STATED PROBLEM 1: Transcribe only the lines from the line with "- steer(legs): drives" through the line with "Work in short", exactly, counting both of those lines as part of the stretch.

* START SELECTION *

Cap. I - Il giornalista
Introduzione
Trovare una definizione univoca da attribuire alla figura del giornalista è sempre stato problematico. Primo intoppo è decidere se il giornalismo sia degno di essere definito una professione o semplicemente
un mestiere. I romantici del giornalismo preferiscono definirlo un mestiere. Quelli che hanno studiato giornalismo preferiscono definirlo una professione.
La realtà lavorativa dimostra che i giornalisti professionisti e pubblicisti hanno background culturali estremamente eterogenei e che la loro formazione sia stata fatta, per la maggior parte, sul campo. Nulla da eccepire sul livello professionale di molti giornalisti nati sul campo, è però sicuramente vero che quando la trasmissione del sapere avviene in redazione, dal maestro artigiano/stregone
all’apprendista, oltre alle virtù si possono trasmettere anche difetti, a volte veri e propri virus, oppure si possono ingenerare modi di trattare le notizie basati sull’istinto, con rischi maggiori di provocare distorsioni, anche involontarie, delle informazioni.
Meglio nuotatore di superficie o sub?
Chi inizia questa nobile professione/mestiere non è di certo generalista per vocazione. Una redazione, soprattutto se medio-piccola, non può permettersi una flotta di specialisti. Così è scorgibile negli occhi del caporedattore (o caposervizio) una sorta di luce sadica che proietta il nostro giovane apprendista nei luoghi più assurdi, oscuri e sconosciuti. Ed è veramente in questo modo che vengono percepiti gli ambienti in cui il praticante si ritrova catapultato, quotidianamente. In certe giornate, particolarmente impegnative, si possono seguire fino a cinque conferenze stampa. Le conferenze stampa, ovvero questi strani meccanismi di trasmissione di informazioni, soprattutto istituzionali, costituiscono un mare o meglio un marasma, in cui bisogna prontamente imparare a nuotare.

* END SELECTION *
* START MATERIAL *

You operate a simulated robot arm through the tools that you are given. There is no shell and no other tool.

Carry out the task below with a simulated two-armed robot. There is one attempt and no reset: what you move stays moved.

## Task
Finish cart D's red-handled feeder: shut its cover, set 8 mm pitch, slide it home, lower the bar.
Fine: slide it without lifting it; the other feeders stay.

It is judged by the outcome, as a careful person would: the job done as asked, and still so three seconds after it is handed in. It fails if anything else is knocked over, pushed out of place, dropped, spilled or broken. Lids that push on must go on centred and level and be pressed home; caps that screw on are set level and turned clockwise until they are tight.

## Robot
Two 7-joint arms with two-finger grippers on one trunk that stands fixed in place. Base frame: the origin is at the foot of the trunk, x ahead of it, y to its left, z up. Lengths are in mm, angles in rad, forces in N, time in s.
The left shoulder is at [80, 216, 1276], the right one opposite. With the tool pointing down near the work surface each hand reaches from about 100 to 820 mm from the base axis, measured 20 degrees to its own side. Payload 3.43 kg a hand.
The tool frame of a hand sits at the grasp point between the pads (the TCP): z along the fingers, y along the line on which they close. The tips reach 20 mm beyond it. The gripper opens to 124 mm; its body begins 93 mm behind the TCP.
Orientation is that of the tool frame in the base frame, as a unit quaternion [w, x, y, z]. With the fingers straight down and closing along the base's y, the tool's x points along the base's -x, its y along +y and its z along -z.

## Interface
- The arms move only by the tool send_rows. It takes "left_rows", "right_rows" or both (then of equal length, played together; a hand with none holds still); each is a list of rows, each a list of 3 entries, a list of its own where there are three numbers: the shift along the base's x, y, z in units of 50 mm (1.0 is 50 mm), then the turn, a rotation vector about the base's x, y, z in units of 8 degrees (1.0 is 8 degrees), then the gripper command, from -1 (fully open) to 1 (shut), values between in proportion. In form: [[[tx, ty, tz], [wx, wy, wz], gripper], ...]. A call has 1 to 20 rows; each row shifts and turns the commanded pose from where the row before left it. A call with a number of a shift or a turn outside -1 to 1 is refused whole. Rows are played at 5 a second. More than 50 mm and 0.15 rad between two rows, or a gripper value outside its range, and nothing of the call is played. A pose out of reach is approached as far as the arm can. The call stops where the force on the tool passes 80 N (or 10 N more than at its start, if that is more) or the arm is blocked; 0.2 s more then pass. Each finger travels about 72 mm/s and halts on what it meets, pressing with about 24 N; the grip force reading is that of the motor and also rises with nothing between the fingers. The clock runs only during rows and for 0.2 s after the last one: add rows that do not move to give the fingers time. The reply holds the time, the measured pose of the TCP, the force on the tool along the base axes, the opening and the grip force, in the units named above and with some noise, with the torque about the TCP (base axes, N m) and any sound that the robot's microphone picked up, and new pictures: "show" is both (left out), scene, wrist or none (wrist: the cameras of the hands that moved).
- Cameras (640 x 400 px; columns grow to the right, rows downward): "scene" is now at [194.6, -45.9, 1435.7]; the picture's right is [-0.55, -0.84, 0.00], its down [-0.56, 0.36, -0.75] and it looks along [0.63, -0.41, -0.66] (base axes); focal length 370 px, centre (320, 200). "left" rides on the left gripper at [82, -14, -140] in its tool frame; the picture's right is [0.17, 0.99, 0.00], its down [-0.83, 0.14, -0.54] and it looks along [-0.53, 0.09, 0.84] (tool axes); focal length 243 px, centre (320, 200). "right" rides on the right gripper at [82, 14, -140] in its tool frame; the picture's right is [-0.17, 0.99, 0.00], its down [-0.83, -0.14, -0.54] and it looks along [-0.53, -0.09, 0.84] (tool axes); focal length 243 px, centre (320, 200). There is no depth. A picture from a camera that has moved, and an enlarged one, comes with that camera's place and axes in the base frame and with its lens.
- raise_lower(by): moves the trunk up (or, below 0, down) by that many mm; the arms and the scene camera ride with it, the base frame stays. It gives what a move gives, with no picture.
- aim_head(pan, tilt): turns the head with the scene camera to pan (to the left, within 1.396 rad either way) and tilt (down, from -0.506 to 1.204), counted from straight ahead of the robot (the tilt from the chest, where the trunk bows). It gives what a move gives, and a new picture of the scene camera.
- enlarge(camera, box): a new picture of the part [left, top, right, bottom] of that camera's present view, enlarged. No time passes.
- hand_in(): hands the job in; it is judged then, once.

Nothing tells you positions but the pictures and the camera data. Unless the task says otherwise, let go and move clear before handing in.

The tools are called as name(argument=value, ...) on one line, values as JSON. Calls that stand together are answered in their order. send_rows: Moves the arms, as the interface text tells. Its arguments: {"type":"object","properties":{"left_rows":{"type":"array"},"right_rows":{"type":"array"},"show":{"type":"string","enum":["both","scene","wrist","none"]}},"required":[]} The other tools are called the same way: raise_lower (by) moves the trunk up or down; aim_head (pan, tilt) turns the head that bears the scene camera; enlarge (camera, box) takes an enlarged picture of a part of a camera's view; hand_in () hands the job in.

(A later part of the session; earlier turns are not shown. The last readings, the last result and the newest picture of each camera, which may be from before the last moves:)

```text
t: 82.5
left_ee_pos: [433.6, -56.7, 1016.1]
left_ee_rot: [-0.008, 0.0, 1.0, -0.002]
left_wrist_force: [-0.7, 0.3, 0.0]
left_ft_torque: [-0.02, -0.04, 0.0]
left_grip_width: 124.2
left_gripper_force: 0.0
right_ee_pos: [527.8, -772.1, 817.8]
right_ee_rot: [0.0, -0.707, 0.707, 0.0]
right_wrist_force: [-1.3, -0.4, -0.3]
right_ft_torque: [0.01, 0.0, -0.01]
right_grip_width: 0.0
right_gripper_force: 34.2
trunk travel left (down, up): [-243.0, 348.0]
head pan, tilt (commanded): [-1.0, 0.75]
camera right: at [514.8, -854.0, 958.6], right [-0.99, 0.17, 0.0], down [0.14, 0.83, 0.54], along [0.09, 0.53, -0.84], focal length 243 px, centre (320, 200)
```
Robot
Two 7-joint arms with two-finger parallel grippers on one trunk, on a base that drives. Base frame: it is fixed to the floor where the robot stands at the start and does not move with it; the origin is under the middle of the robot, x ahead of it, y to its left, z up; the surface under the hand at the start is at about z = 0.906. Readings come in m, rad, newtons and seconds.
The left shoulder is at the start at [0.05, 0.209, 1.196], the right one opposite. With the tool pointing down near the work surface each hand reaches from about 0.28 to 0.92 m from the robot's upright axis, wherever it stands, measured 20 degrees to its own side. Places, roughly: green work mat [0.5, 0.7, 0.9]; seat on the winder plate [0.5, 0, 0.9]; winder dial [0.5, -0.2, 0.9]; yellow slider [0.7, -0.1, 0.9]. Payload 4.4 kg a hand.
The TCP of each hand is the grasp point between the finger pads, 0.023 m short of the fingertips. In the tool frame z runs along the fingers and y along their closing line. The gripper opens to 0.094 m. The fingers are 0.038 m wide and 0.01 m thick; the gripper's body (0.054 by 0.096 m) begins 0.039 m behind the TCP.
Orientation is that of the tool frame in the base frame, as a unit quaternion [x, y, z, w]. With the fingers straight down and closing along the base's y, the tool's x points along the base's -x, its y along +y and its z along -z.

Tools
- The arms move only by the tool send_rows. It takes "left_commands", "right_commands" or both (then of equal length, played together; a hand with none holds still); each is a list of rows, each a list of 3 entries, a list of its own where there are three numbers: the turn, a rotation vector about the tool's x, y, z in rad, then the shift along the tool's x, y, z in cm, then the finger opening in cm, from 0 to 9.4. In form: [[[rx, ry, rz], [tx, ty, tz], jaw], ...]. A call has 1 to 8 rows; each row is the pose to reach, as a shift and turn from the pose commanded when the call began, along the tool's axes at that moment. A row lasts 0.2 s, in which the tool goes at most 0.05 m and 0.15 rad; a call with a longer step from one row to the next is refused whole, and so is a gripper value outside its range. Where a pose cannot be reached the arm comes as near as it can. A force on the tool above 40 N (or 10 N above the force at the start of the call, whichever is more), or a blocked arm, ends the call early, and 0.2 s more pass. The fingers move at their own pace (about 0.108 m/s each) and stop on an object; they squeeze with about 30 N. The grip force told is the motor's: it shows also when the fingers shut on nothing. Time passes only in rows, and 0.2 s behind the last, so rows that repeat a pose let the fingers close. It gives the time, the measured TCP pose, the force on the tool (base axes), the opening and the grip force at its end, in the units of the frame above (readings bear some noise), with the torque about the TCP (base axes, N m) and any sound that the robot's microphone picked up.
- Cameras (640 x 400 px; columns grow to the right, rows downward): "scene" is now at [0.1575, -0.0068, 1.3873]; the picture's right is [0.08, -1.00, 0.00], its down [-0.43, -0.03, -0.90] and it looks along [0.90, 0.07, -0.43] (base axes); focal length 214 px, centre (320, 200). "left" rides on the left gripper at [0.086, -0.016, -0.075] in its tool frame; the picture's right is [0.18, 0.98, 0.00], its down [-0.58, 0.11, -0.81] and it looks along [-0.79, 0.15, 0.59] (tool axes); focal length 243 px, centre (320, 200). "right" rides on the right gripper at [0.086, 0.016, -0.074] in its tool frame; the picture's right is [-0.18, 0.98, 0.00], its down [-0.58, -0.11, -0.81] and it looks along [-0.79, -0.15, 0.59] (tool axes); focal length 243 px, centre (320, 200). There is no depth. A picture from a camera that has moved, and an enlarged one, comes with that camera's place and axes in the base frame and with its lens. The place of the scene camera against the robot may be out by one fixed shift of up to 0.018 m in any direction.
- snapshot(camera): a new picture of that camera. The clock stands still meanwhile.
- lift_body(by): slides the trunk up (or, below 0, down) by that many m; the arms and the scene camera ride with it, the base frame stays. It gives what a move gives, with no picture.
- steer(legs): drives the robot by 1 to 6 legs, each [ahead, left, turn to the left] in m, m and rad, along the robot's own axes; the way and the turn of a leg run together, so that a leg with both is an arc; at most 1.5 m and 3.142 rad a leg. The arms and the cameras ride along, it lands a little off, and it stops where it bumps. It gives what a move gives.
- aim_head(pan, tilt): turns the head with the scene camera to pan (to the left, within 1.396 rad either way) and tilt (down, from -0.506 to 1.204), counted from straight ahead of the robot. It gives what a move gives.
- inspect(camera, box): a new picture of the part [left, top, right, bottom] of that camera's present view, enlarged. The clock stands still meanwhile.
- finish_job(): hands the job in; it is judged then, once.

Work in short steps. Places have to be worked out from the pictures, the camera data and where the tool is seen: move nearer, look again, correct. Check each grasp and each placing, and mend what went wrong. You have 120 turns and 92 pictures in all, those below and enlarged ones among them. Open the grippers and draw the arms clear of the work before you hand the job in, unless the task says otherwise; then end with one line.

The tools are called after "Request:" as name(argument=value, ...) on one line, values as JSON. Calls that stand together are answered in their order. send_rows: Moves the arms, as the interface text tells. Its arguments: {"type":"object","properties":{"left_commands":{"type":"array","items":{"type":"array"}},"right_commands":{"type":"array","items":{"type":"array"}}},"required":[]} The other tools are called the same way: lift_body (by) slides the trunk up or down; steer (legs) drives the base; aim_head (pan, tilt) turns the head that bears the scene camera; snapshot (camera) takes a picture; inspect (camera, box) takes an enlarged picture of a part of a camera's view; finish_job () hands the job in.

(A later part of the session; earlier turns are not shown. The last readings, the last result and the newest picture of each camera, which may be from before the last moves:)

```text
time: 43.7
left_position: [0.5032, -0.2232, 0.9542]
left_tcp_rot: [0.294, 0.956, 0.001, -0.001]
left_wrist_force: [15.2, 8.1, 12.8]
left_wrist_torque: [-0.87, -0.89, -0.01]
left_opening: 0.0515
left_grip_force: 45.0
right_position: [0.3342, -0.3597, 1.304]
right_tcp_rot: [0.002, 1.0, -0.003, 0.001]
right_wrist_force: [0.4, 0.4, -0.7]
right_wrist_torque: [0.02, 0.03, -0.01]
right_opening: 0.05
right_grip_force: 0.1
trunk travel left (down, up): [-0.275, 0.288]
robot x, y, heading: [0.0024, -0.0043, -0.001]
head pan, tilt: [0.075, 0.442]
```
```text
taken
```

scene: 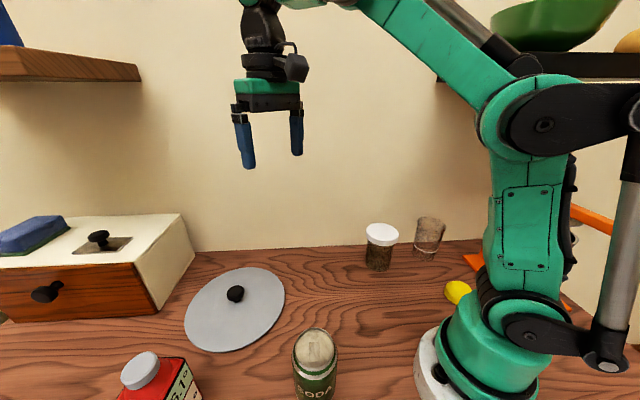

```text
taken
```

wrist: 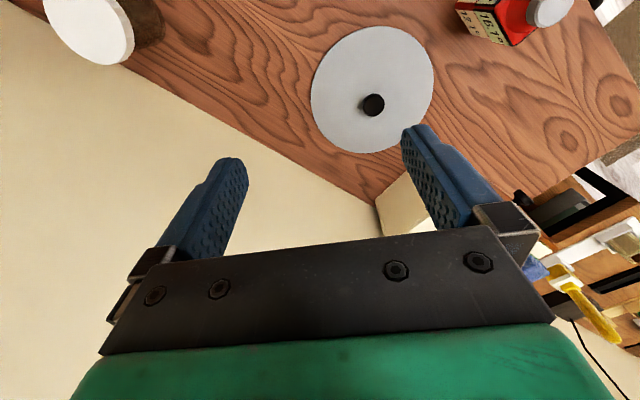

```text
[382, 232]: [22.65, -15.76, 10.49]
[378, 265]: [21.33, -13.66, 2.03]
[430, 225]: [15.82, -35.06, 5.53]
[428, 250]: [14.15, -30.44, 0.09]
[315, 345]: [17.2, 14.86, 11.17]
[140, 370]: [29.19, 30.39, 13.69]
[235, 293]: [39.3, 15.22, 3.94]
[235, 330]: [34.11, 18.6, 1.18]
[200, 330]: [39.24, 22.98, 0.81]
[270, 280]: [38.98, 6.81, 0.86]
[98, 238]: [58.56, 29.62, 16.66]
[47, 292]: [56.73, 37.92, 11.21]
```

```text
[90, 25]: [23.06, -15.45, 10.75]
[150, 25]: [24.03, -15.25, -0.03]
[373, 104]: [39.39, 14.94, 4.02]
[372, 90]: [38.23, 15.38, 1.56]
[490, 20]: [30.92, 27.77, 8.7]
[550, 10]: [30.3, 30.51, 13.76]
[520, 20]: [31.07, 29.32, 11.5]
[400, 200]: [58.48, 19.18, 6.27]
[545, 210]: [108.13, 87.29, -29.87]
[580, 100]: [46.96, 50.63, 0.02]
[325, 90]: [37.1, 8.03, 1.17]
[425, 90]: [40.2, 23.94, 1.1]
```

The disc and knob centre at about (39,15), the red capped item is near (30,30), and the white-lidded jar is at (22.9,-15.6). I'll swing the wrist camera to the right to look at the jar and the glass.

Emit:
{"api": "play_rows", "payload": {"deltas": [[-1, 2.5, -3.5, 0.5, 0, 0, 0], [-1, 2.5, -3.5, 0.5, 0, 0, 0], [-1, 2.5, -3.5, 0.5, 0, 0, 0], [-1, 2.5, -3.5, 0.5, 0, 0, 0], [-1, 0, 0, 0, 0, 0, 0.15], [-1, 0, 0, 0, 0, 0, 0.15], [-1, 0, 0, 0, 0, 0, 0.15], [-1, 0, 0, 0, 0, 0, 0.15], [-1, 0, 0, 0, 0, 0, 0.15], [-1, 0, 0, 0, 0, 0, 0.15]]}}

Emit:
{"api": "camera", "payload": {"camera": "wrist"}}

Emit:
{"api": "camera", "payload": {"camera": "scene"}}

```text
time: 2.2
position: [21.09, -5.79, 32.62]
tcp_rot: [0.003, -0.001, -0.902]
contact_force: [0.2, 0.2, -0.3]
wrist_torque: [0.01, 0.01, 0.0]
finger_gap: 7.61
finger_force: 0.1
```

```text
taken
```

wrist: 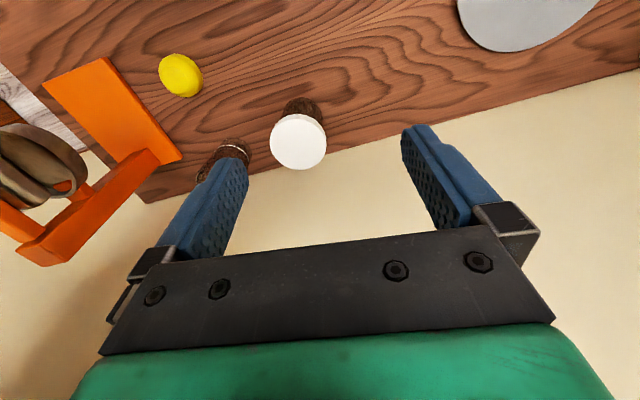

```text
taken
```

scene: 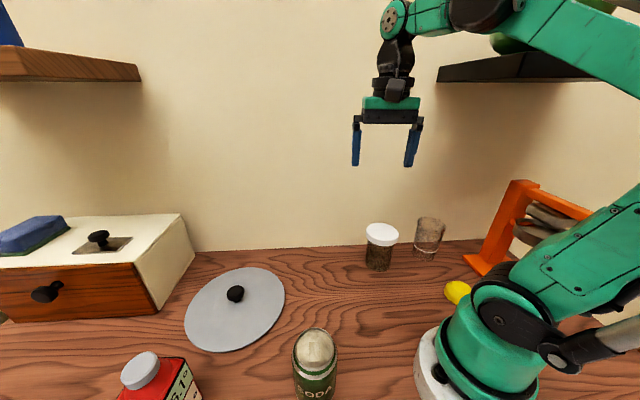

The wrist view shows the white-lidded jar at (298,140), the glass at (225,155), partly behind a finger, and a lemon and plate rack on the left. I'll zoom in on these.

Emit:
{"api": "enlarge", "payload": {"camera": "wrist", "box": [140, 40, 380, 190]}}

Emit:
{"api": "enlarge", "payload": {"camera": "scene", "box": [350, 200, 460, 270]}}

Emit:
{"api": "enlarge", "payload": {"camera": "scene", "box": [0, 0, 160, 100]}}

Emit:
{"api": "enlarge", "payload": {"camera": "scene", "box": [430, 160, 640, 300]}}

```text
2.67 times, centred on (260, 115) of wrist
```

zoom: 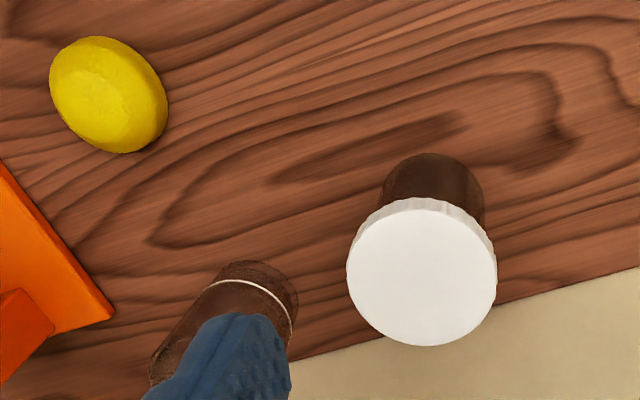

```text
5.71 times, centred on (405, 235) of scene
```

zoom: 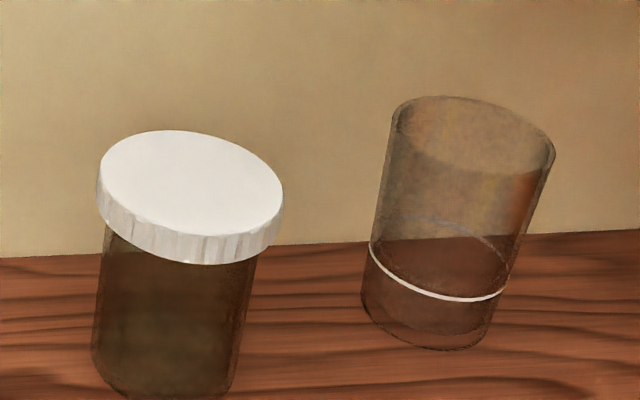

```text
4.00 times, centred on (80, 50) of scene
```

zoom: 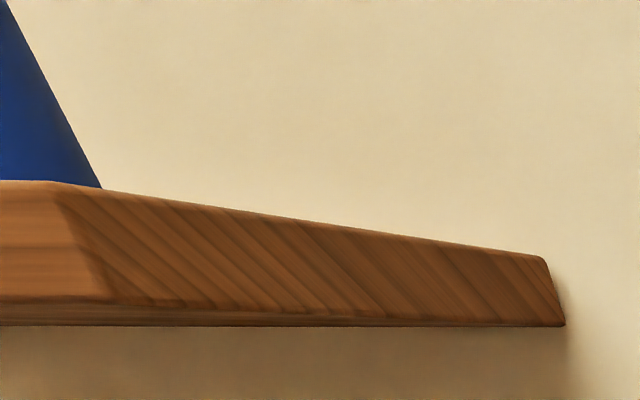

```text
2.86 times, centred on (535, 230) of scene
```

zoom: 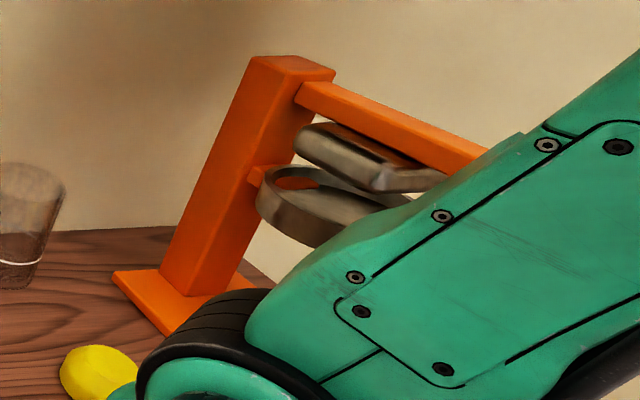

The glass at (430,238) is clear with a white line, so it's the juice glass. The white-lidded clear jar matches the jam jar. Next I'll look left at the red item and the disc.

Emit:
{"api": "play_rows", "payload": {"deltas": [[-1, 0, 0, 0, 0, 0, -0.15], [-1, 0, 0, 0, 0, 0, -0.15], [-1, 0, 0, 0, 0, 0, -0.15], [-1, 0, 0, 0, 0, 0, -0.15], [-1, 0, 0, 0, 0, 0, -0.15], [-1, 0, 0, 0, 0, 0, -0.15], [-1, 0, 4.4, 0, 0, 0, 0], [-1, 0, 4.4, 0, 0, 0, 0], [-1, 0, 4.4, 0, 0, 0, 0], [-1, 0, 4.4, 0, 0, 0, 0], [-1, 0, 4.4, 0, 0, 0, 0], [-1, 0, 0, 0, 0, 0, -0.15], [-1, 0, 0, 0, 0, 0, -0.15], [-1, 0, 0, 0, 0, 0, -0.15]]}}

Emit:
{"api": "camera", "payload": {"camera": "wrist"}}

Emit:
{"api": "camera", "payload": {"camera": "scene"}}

* END MATERIAL *

STATED PROBLEM 2: What does the selection say from "Cap. I - Il" through "definirlo una professione."? Give the exact wording.

TASK OUTPUT 1:
- steer(legs): drives the robot by 1 to 6 legs, each [ahead, left, turn to the left] in m, m and rad, along the robot's own axes; the way and the turn of a leg run together, so that a leg with both is an arc; at most 1.5 m and 3.142 rad a leg. The arms and the cameras ride along, it lands a little off, and it stops where it bumps. It gives what a move gives.
- aim_head(pan, tilt): turns the head with the scene camera to pan (to the left, within 1.396 rad either way) and tilt (down, from -0.506 to 1.204), counted from straight ahead of the robot. It gives what a move gives.
- inspect(camera, box): a new picture of the part [left, top, right, bottom] of that camera's present view, enlarged. The clock stands still meanwhile.
- finish_job(): hands the job in; it is judged then, once.

Work in short steps. Places have to be worked out from the pictures, the camera data and where the tool is seen: move nearer, look again, correct. Check each grasp and each placing, and mend what went wrong. You have 120 turns and 92 pictures in all, those below and enlarged ones among them. Open the grippers and draw the arms clear of the work before you hand the job in, unless the task says otherwise; then end with one line.

TASK OUTPUT 2:
Cap. I - Il giornalista
Introduzione
Trovare una definizione univoca da attribuire alla figura del giornalista è sempre stato problematico. Primo intoppo è decidere se il giornalismo sia degno di essere definito una professione o semplicemente
un mestiere. I romantici del giornalismo preferiscono definirlo un mestiere. Quelli che hanno studiato giornalismo preferiscono definirlo una professione.